Will Google’s Webp image format benefit Africa?
Eventually, the JPEG may head the way of the GIF, at least if Google has its way with its Webp (pronounced “weppy”) format. Last week, the company publicly unveiled a new compressed image format that could perhaps replace the gold standard that is JPEG. But, such a takeover will take time if 65% of the data on the Internet is composed of image files.
On the surface, Google’s advancement in imaging compression seems great for the world. After all, who doesn’t appreciate faster page load times? Google’s study of 1 million images shows that smaller images (those under 500kb) benefit the most from Webp and, on average, 39% more compression than JPEG. Under this scenario, a 125kb Webp image transferred over a 1Mbps connection will load 0.39 seconds faster than a JPEG file of similar quality. Africa, with its relatively limited connectivity speeds and burgeoning mobile industry, should especially take special notice. Even if a 10% shorter load-time is negligible for a nation with 10Mbps broadband speeds, such advances would be considered extremely advantageous to African nations that will not witness these speeds for years, if not decades.
ZDNet blogger Christopher Dawson acknowledges the benefits for Africa, or as he puts it those who “don’t live in a ‘broadband world,’” saying:
You might be accessing basic Internet on a phone, using dialup, or possibly using a satellite connection, perhaps on a shared computer. Streaming video isn’t something that gets taken for granted here and images that load 30% faster let people spend more time learning, working, and interacting and less time waiting.
Still, plenty of questions regarding Webp already have emerged.
- How accessible will Webp prove to be?
- How long will it take for the not-so-tech-savvy crowd to adopt the format?
- Furthermore, will the average computer user even notice the difference, considering the options for JPEG compression and the increasing penetration of broadband Internet?
- Twenty years from now, will we be able to say the benefits of creating a new standard image format outweigh (and continue to outweigh) resources used to implement this change?
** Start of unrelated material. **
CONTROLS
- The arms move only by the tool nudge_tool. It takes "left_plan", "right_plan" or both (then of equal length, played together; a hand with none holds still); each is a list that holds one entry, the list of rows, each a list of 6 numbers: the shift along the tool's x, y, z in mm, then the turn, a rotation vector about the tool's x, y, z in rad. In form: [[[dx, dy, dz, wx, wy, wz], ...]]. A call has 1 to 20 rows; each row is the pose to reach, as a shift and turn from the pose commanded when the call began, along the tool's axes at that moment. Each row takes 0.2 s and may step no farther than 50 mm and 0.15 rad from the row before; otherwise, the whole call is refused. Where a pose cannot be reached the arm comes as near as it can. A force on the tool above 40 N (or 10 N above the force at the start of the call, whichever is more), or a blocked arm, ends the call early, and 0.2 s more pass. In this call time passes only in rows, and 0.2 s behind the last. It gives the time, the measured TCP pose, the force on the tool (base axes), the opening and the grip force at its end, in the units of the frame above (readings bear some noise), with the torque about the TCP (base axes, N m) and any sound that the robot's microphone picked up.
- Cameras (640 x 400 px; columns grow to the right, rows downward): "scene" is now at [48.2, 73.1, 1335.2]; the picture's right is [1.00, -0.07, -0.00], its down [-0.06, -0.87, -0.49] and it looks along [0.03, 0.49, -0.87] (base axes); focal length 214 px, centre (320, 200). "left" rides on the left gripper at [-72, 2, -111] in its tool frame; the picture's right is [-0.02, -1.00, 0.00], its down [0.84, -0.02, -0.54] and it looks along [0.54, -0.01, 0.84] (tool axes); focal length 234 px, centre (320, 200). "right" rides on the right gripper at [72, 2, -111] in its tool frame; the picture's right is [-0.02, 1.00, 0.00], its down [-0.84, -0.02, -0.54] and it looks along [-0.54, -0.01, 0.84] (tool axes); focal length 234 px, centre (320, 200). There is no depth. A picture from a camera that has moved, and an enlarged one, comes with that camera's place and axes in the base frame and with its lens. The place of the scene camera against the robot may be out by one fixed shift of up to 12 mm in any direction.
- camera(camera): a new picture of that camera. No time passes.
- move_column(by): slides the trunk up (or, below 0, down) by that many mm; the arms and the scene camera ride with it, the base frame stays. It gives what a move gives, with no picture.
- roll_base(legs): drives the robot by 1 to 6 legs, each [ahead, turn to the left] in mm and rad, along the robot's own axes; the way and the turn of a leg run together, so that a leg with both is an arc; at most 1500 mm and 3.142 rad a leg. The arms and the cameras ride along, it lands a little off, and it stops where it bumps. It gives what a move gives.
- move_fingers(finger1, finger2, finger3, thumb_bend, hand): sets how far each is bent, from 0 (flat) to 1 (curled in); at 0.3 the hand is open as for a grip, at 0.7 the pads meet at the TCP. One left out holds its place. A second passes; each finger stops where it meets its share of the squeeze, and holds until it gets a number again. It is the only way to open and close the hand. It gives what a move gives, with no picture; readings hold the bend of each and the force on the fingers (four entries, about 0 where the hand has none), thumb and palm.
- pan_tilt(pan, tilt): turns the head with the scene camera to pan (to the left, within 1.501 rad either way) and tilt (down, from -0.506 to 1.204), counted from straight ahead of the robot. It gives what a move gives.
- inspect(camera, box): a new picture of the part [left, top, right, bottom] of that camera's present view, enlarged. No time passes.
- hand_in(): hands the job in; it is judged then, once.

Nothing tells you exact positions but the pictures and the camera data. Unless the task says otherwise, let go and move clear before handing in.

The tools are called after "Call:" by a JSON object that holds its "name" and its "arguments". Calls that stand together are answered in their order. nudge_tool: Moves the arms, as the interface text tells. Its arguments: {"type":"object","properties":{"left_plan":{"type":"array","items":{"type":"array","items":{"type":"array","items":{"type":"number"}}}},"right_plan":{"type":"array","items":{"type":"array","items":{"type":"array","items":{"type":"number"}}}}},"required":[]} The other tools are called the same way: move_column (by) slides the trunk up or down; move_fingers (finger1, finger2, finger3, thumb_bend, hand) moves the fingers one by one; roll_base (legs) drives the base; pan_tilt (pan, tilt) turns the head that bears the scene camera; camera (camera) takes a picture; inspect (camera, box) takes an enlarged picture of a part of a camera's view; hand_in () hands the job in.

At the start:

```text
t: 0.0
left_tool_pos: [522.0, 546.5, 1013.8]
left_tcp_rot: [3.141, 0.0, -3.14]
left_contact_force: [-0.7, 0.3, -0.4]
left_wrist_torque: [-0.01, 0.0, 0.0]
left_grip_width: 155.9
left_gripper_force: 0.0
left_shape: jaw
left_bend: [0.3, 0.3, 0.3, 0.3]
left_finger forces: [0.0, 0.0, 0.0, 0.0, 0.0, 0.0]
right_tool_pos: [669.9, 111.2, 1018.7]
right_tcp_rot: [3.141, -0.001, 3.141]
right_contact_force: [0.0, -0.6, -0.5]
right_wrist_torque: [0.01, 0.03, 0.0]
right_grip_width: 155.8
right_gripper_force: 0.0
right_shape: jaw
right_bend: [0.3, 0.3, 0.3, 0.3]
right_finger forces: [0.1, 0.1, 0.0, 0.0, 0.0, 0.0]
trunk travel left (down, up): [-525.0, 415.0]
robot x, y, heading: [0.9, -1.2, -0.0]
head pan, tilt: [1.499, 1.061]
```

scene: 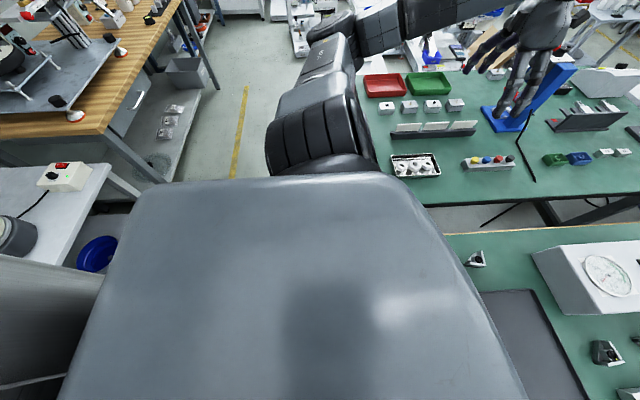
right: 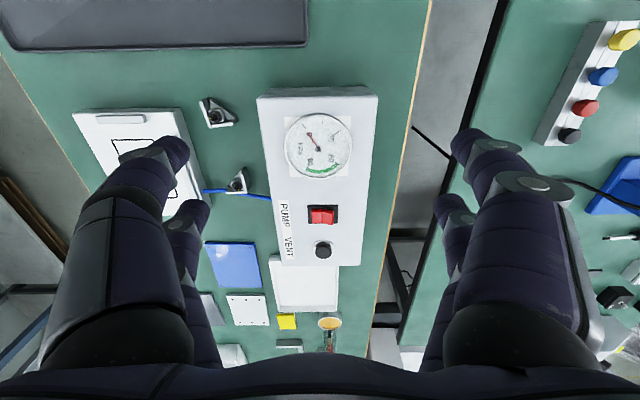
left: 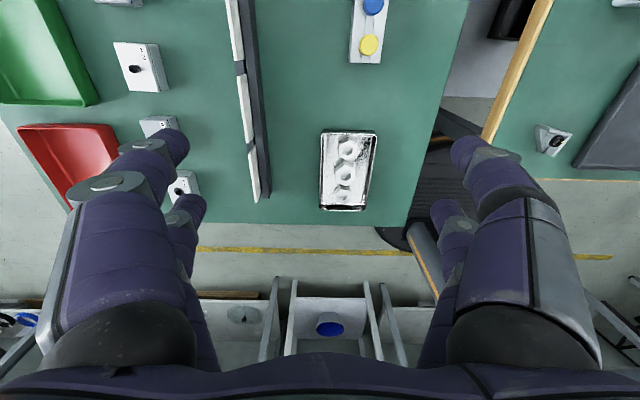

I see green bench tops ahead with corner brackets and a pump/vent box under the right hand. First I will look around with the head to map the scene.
To the average web user, Webp is identical to JPEG: both are manageable for simple sharing. As such, the general public simply will not care what their format is per se as long as it loads no slower than their current standard. Google, aware of this fact, is utilizing the trickle-down approach: present the technology to developers who will then tout its merits and implement it in their projects. In other words, most people won’t interact with a new format until their digital camera manufacturer decides to store images in the new format, or if Facebook alters its requirements. In the meantime, Google’s Chrome browser will soon support the Webp format, ostensibly in the hopes that Safari, and then Firefox follow suit. Also, it is worth noting that the format is open source (a concept proving to be useful in Africa), but is currently only accessible to those running Linux.
Sure, the new format will offer more bang for the buck, so to speak, and it will reduce load-time. Still, the gains are more about the intangibles of storage and file serving. The result: a more efficient, more sustainable, and less costly web-browsing experience. Even if the human mind cannot process the faster split-second of load time, at least less energy is consumed in the process.
Will Africa skip JPEG altogether? Don’t count on it. Old standards tend to linger while still proving useful. For example, the GIF image format, widely popular during the 1990’s due to its small file size is still suitable for low-color applications or animations. Current file formats will undoubtedly continue to be used as long as those in control of software and applications continue to see the need. African developers, let this be your call to action.